Kavanaugh: I would refer you to what I said in the sealed or redacted portion about his relationship with the other two roommates, and I’m going to leave it at that … Senator, you were asking about college. I got into Yale Law School. That’s the number one law school in the country. I had no connections there. I got there by busting my tail in college.

Hirono: I feel insulted, as a Georgetown graduate … [laughter]

Kavanaugh: I’m sorry. It’s ranked number one, that doesn’t mean it’s number one. [laughter]And you know, in college – two things. A, I studied. I was in cross-campus library every night. And B, I played basketball for the junior varsity. I tried out for the varsity. The first day I arrived on campus, we had captain’s workouts. I played basketball every day, all throughout – and then as soon as the season was over, in late February, captain’s workouts started again. I was obsessed with being the best basketball player.

Hirono: So you were not a “sloppy drunk,” and so, your roommate was lying.

Kavanaugh: I will refer you, again, to the redacted portion. I’ll say, look at my academic record, and I don’t usually to talk about myself this way, but … I worked very hard in college, in my studies, and I also played basketball, I did sports and I also did socialize.
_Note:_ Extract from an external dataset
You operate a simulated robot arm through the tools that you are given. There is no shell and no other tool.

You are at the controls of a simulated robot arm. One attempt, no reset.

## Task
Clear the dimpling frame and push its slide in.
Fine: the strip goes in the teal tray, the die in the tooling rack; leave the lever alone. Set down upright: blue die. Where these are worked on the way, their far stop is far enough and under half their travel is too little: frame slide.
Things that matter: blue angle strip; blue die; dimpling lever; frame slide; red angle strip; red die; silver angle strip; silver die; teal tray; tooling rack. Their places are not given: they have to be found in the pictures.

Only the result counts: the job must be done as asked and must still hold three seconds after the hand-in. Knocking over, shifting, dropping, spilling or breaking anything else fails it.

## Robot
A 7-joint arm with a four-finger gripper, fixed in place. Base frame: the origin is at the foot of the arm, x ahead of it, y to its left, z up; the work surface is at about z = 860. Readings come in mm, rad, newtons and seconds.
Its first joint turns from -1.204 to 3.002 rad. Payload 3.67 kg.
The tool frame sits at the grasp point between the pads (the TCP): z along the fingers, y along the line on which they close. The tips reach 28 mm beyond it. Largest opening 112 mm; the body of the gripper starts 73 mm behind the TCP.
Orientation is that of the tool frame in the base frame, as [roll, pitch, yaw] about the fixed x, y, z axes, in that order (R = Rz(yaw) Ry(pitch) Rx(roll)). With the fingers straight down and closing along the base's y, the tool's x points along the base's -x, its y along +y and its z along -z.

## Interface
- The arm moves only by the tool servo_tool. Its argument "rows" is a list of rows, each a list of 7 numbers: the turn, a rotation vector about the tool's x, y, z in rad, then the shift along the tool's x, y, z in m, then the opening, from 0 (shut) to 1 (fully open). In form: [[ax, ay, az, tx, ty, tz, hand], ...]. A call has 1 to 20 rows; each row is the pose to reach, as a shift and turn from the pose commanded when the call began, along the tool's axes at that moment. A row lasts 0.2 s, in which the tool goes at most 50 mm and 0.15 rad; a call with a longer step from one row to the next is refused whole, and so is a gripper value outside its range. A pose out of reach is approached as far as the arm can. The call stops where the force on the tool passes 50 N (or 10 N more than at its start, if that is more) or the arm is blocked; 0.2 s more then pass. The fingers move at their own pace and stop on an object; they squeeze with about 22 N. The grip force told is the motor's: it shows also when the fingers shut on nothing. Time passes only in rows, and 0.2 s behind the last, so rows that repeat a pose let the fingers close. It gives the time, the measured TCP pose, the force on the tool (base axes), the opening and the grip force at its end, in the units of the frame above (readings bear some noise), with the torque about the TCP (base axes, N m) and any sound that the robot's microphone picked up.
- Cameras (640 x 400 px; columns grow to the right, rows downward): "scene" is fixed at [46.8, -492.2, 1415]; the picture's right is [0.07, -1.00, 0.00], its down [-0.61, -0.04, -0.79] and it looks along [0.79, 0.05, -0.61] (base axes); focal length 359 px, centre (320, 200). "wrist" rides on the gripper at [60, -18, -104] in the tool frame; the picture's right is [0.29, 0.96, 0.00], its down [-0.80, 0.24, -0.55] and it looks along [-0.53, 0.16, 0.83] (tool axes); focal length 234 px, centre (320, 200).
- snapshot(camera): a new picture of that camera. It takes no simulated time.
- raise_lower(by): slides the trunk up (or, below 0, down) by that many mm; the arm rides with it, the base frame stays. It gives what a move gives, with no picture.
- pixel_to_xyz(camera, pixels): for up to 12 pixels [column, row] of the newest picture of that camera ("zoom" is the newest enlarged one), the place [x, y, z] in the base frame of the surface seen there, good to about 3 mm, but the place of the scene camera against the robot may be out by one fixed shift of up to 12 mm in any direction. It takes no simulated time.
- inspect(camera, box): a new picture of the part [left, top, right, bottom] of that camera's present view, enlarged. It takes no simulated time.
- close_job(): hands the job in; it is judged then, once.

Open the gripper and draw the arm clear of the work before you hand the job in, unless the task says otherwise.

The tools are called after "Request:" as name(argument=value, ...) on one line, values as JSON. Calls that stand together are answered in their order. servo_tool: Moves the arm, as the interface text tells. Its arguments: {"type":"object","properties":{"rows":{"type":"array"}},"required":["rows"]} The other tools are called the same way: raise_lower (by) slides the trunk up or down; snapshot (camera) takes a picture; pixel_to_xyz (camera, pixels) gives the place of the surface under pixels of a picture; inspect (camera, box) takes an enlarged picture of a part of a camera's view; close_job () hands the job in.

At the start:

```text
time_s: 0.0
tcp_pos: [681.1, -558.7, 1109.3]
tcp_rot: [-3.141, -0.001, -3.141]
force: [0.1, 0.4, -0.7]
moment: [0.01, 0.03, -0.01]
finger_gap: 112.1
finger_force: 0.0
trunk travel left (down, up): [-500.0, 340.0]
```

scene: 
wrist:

Hirono: I know that the chairman is going to stop me, but … I’d like to enter into the record four letters – one is dated Sept. 18, 2018, to you, from all of the Democrats on this committee. Another is a letter, dated Sept. 18, to Christopher Wray, the director of the FBI, and Don McGahn, council to the president, signed by all the Democrats on this committee. A Sept. 21 letter signed by [Senate Minority Leader] Chuck Schumer and [ranking Democrat on the Judiciary Committee]Dianne Feinstein to the president, and a Sept. 26 letter signed by all the Democrats on this committee, all requesting an FBI investigation because you did say all we have to do is ask.

And the implication being that if we ask, an investigation will happen and it certainly has not happened. Thank you, Mr. Chairman.